現役時代に「腸内細菌」研究で起業 鈴木啓太が考えるアスリートのネクストキャリア
ビジネスに必要なことはサッカーに全て詰まっていた
――2015年に起業してからすでに5年が経ちました。浦和レッズ時代の鈴木さんは、チームの舵取り役であるボランチとして活躍。「強い個性」をまとめるという点では、組織運営と重なる部分はあると思いますが、実際にサッカーを通してビジネス界で生かされているスキルや考え方はありましたか。
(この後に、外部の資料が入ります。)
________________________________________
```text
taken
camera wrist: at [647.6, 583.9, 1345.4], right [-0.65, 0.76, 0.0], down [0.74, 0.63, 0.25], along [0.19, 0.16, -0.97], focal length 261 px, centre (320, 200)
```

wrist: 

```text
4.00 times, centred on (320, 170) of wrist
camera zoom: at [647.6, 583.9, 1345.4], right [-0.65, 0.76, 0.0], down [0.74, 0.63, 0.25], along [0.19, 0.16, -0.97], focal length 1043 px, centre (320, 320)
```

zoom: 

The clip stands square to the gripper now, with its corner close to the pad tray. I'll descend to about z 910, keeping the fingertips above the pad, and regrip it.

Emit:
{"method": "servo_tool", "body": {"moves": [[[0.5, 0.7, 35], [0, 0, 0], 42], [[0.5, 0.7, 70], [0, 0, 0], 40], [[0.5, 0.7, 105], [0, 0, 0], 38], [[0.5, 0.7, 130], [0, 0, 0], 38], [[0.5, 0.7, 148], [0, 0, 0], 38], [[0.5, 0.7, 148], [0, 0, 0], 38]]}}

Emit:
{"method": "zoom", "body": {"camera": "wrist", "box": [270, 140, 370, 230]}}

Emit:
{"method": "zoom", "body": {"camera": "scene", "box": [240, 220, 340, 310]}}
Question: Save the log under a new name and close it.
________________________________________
「起業した当初は、サッカーとビジネスはそれぞれが異世界で決して重なることはないと思っていました。ただ今は、社会のなかにビジネスという分野があって、そこにスポーツ、さらにはサッカーという世界がある。属しているコミュニティの大きさや、使われている言語が違うだけで、本質的な価値や考え方は共通していることに気づきました。むしろ、ビジネスや会社経営で必要なことはすべてサッカーから学んでいたと実感しています。困ったときは、『チームのメンバー選出は。戦術は。勝負どころ、引き際は。オシム、ブッフバルト、堀といった監督ならどういう采配を振るのか』。そう考えるようにしています」
――これまでさまざまな監督から指導を受けてきた鈴木さんから見て、「常勝チーム」を築けるような、優秀な監督に共通する点はありますか。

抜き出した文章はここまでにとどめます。